** begin **
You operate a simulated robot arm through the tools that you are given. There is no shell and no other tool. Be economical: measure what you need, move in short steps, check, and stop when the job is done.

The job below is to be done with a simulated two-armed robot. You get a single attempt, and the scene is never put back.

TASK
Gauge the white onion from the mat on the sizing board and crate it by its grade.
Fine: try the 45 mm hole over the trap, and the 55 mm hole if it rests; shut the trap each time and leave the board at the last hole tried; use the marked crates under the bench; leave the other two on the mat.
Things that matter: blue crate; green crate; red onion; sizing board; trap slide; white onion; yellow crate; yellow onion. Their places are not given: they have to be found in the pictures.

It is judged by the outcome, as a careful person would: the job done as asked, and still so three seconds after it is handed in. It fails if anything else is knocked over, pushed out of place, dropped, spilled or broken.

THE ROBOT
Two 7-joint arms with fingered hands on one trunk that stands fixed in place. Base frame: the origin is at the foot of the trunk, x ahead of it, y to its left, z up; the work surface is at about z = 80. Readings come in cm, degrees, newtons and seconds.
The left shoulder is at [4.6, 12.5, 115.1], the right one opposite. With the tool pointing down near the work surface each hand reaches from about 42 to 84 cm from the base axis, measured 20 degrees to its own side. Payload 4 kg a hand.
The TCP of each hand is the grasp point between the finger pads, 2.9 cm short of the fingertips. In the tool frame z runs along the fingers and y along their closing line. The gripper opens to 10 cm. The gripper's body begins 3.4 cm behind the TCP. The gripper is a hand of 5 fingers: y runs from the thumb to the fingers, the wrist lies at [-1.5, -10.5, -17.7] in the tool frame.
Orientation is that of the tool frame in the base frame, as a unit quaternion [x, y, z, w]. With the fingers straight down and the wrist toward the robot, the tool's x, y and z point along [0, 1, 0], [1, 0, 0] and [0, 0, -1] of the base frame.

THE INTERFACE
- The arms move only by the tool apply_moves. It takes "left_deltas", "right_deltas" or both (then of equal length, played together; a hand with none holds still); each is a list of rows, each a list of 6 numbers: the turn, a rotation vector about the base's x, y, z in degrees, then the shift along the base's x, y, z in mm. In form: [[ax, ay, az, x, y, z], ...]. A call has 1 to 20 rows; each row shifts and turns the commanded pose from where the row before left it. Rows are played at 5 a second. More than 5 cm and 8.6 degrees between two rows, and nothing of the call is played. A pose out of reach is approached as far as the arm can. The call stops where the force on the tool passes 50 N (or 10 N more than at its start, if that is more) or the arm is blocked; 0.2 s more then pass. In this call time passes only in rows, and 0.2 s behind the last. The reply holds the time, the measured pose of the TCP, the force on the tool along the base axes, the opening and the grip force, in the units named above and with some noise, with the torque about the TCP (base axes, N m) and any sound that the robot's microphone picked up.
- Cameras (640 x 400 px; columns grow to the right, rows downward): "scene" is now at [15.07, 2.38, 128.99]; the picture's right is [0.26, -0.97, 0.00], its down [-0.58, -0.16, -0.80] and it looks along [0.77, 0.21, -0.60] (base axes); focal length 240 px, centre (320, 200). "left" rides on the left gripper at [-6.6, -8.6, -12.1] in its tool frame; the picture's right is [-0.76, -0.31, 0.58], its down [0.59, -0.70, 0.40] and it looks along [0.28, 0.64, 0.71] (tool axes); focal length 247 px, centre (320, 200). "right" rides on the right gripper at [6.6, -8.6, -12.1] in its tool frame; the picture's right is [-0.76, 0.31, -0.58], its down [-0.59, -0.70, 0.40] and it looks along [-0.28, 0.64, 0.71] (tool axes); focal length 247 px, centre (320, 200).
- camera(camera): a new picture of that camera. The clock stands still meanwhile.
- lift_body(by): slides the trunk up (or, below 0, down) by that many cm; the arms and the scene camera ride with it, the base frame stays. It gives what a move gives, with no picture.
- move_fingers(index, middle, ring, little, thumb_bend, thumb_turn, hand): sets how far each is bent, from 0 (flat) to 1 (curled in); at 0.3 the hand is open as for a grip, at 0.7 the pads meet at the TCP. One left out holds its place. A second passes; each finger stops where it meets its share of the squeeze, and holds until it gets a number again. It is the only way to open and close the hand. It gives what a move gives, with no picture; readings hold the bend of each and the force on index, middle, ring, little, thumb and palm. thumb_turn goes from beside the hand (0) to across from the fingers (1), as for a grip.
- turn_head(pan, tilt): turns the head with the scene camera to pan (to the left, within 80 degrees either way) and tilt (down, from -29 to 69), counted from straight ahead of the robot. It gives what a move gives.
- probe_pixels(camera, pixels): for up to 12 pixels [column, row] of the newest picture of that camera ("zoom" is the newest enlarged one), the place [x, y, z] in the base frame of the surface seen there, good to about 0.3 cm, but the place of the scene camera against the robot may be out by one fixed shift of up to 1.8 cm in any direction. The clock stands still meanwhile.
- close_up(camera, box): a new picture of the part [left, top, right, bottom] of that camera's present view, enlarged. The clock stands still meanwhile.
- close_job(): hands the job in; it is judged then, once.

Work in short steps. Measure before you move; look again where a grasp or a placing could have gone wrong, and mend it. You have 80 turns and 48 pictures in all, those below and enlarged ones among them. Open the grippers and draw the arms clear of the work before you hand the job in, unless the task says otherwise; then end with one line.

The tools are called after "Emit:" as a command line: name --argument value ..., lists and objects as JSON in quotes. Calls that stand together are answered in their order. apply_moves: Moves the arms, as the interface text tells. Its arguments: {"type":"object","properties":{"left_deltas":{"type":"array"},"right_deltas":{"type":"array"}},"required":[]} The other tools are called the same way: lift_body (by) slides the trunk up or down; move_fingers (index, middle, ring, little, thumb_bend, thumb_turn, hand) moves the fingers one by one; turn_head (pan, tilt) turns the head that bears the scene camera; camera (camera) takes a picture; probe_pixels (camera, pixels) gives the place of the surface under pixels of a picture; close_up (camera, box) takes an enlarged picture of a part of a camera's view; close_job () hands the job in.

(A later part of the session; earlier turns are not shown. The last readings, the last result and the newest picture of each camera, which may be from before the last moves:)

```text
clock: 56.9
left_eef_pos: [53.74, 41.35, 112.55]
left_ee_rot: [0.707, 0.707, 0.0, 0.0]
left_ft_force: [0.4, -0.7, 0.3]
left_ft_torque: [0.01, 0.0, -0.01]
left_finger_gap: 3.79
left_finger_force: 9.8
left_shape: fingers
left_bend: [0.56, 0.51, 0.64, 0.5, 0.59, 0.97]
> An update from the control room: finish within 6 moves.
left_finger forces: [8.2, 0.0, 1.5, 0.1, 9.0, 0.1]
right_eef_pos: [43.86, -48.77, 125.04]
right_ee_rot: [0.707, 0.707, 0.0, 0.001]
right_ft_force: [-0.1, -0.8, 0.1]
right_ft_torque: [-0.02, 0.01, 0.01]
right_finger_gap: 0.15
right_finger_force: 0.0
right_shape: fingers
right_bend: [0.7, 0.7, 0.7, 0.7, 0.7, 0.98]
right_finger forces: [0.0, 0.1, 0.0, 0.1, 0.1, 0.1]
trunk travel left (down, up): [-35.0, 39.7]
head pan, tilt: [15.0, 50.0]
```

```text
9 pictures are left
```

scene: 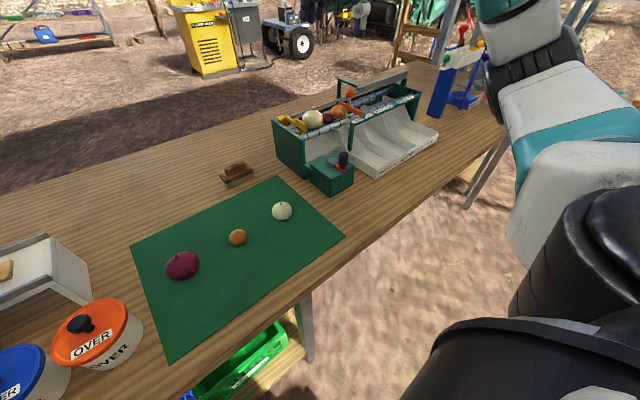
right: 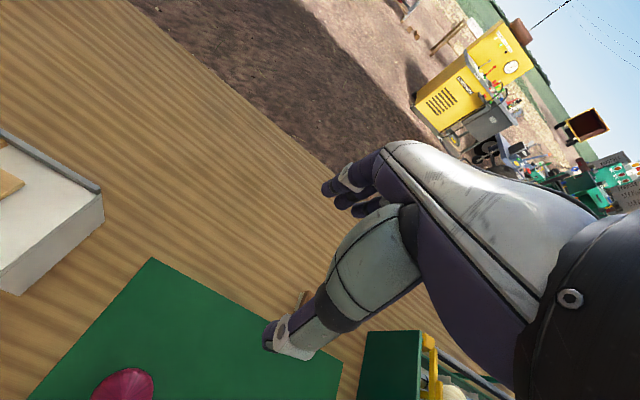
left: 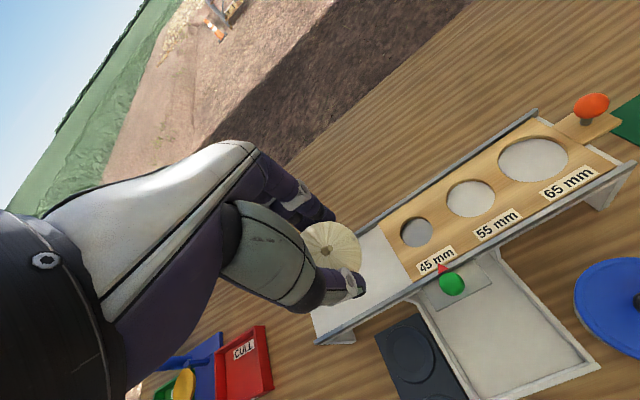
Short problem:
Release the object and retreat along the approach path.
** end **
Short problem:
Using the material above, gather every line that includes "newest".

Exercise result:
- probe_pixels(camera, pixels): for up to 12 pixels [column, row] of the newest picture of that camera ("zoom" is the newest enlarged one), the place [x, y, z] in the base frame of the surface seen there, good to about 0.3 cm, but the place of the scene camera against the robot may be out by one fixed shift of up to 1.8 cm in any direction. The clock stands still meanwhile.
(A later part of the session; earlier turns are not shown. The last readings, the last result and the newest picture of each camera, which may be from before the last moves:)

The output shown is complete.